Thomas H. Dart and Drew F. Chesanek | Adams and Reese
With the ongoing spread of COVID-19 (coronavirus), it is becoming inevitable that the preventative measures being implemented will have significant financial impacts on the construction industry. Accordingly, owners and contractors should be reviewing their contracts for their projects and prepare now for coronavirus-related delays.
Reviewing the Contract
The first order of business is to review the contract to determine what provisions may be relevant for either the owner or contractor to extend, suspend or terminate performance under the contract.
Often, there may be several theories to address the pervasive effects we are now facing, and may face, of the coronavirus. These include force majeure, impossibility of performance and contractual remedies to address delays confronting the project.
Whether an owner or contractor is seeking to extend time limits, explain delays, suspend activities, invoke force majeure/impossibility clauses or terminate the contract, it is crucial that both owners and contractors alike follow the required notice requirements as failure to do so may make any such notice voidable and ineffective under the contract.
The AIA form contract, one of the most widely used forms for construction projects, contains standard language for termination or suspension clauses that could potentially be triggered by the coronavirus pandemic. Section 1.6.1 and 1.6.2 in the standard AIA A201-2017 form typically provides the format and method of delivery for notices.
In 2017, the AIA standard form was amended and this also amended a portion of the contractual termination provisions. While it is easy to tell each party to “read the contract,” there are certain provisions both owners and contractors should focus on when dealing with coronavirus-related delays.
Typically, § 8.3.1 of the Standard AIA outlines the basis for extensions of time for substantial completion of a project. The standard language allows for extensions of a reasonable time for “other causes beyond the Contractor’s control.”
Therefore, if a contractor is seeking an extension of time due to coronavirus, it is important to show how the current pandemic is causing delays beyond the contractor’s control.
Although epidemics are often not mentioned as grounds for delaying performance and arguably could be anticipated, the far-reaching effects of the coronavirus and the regulatory restrictions placed by the government to control the virus are unprecedented.

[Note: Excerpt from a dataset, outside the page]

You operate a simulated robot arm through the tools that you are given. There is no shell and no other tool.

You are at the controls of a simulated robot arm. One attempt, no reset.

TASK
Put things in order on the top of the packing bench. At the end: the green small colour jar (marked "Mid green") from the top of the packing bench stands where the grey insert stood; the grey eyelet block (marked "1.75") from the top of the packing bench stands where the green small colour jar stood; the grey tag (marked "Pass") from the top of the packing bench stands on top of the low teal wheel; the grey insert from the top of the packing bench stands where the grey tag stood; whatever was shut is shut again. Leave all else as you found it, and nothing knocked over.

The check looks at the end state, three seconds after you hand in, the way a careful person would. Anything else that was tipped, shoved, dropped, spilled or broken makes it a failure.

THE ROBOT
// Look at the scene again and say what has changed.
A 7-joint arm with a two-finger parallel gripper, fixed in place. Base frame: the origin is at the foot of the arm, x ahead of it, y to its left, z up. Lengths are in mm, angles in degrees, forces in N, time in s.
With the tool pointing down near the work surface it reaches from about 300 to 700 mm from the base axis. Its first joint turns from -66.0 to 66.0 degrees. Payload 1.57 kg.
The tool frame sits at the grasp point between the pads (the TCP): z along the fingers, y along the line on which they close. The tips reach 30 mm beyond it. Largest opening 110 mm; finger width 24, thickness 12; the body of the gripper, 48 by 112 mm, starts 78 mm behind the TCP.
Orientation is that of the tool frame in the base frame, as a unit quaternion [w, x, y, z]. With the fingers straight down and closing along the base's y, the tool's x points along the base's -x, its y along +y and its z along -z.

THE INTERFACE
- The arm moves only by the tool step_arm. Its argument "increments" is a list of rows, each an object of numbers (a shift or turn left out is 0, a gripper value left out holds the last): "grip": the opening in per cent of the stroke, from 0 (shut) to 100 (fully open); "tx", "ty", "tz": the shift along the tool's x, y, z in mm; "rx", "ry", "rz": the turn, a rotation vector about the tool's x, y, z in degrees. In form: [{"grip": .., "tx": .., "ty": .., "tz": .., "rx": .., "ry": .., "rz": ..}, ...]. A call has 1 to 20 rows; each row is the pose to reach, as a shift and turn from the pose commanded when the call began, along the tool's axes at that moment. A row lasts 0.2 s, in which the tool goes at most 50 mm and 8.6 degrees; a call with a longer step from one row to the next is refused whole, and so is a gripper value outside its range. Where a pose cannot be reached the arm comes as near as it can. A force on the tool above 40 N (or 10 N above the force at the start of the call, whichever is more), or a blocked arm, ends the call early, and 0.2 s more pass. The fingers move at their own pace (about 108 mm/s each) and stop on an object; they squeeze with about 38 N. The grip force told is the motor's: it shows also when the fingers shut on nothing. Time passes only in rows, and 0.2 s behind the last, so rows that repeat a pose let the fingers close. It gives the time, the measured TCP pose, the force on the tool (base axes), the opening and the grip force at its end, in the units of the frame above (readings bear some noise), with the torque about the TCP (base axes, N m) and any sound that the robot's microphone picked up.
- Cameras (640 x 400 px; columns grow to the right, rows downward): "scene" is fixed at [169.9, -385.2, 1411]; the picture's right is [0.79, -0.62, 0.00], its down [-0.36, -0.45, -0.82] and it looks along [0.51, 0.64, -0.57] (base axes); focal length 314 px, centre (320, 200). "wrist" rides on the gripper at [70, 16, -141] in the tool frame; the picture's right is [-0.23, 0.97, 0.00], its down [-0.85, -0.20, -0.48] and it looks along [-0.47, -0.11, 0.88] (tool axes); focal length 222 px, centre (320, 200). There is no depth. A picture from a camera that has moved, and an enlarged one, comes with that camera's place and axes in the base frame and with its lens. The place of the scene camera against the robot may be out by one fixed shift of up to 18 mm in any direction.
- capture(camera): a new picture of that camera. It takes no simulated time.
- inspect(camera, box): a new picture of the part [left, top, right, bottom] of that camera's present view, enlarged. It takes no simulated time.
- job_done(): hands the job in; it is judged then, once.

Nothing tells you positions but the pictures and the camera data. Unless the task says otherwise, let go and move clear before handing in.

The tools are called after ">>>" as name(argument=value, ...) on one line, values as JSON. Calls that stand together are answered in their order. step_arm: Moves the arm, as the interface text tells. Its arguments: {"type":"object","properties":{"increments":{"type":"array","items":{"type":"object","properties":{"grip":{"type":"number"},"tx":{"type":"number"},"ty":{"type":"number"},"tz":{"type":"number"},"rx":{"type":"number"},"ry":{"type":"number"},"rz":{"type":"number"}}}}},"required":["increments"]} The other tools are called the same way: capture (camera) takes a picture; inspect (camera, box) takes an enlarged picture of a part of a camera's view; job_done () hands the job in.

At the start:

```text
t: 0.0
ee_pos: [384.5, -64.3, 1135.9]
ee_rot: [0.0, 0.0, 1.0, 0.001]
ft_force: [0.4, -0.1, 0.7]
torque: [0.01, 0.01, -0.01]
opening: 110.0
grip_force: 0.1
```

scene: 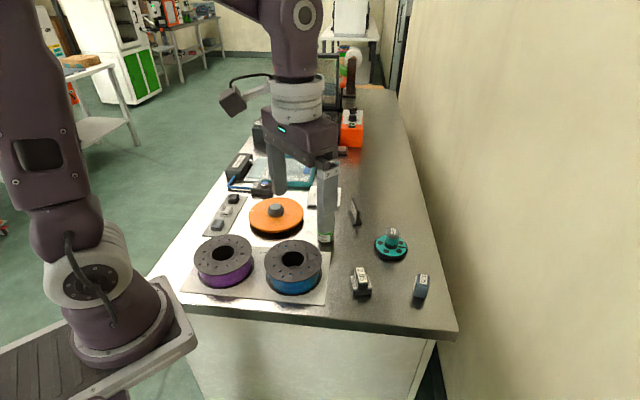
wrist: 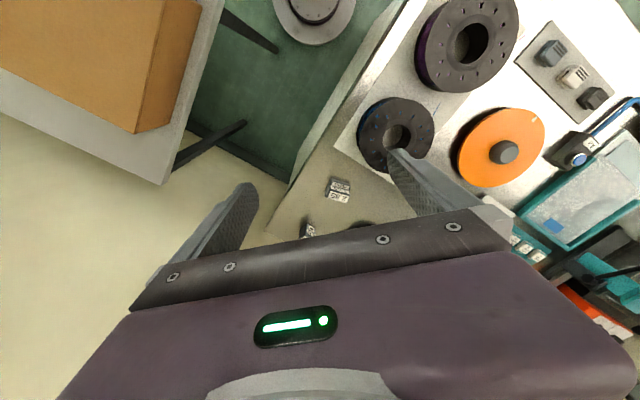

Additionally, § 14.1.1 allows the contractor to terminate the contract if the work has stopped for a period of 30 consecutive days through no act or fault of the contractor for either (i) issuance of an order of a court or other public authority having jurisdiction that requires all work to be stopped; or (ii) an act of government, such as a declaration of national emergency that requires all work to be stopped.
On March 13, 2020, President Trump issued a declaration of national emergency, and certain jurisdictions may soon require work be stopped, thus potentially triggering the requirement for a contractor to terminate the contract for cause.
Owners also likely have potential recourses to suspend or terminate performance, and thus payments, under a contract.
Under §14.2 of the AIA A201-2017 standard form contract, an owner may terminate the contract if the contractor repeatedly refuses or fails to supply enough properly skilled workers or proper materials.
Additionally, an owner may be allowed to terminate the contract or order the contractor to suspend or delay work in whole or in part for such a time period as the owner may determine either with or without cause. These clauses are frequently amended or altered to address the associated cost implications of suspension or termination.
The seminal issue in the event that either the owner or contractor invokes any of the aforementioned provisions, is a determination of the entitlement to, and amount of, damages. In some instances, the contract may address these issues, which can range from a fixed amount or for lost profits or the costs to cure.
For instance, under the standard AIA contract, in the event an owner terminates the contract for “convenience,” i.e., without any cause, the owner is liable to the contractor for work properly executed, costs incurred by reason of the termination (including any costs attributable to the termination of any subcontracts) in addition to the termination fee, if any.
However, if the owner suspends for convenience, the contract sum and contract time shall be adjusted for increases in the cost and time caused by such suspension or delay and include profit.
Other contracts may have provisions that where an owner terminates without cause or as a “convenience,” the owner is liable to the contractor for a termination fee determined pursuant to a stated amount or through a formula. The courts have held that any fee or “liquidated damages” are proper where the damages are not readily ascertainable at time of drawing of contract and are not merely a penalty.
If the owner were to terminate for cause, the contractor may not be entitled to receive any further payment until the project is completed. In the event the unpaid balance of the contract sum exceeds costs of finishing the project, such excess may be required to be paid to the contractor. In the event the costs or damages exceed the unpaid balance, the contractor may be liable to pay the difference to the owner.
As mentioned, both owners and contractors should expect that the coronavirus will result in construction-related delays or, in some cases, termination of the project. Therefore, it is important for contractors and owners to review their contracts so they may appropriately plan and prepare for the corresponding implications.